▼
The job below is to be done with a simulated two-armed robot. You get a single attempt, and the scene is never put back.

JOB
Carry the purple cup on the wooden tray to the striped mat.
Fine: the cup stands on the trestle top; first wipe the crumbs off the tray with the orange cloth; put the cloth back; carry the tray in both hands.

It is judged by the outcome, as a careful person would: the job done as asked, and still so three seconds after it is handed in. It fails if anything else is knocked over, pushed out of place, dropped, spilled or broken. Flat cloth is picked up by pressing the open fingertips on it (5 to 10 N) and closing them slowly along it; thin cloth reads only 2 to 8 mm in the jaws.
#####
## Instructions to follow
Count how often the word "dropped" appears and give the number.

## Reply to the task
▲
## Instructions to follow
Restate, word for word and with nothing added, the lines from the first line of the listing through the one where "Fine: the cup" stands. Set them in a Markdown table: Order counts from 1, Words holds the line, and blank lines are dropped.

## Reply to the task
| Order | Words |
|---|---|
| 1 | The job below is to be done with a simulated two-armed robot. You get a single attempt, and the scene is never put back. |
| 2 | JOB |
| 3 | Carry the purple cup on the wooden tray to the striped mat. |
| 4 | Fine: the cup stands on the trestle top; first wipe the crumbs off the tray with the orange cloth; put the cloth back; carry the tray in both hands. |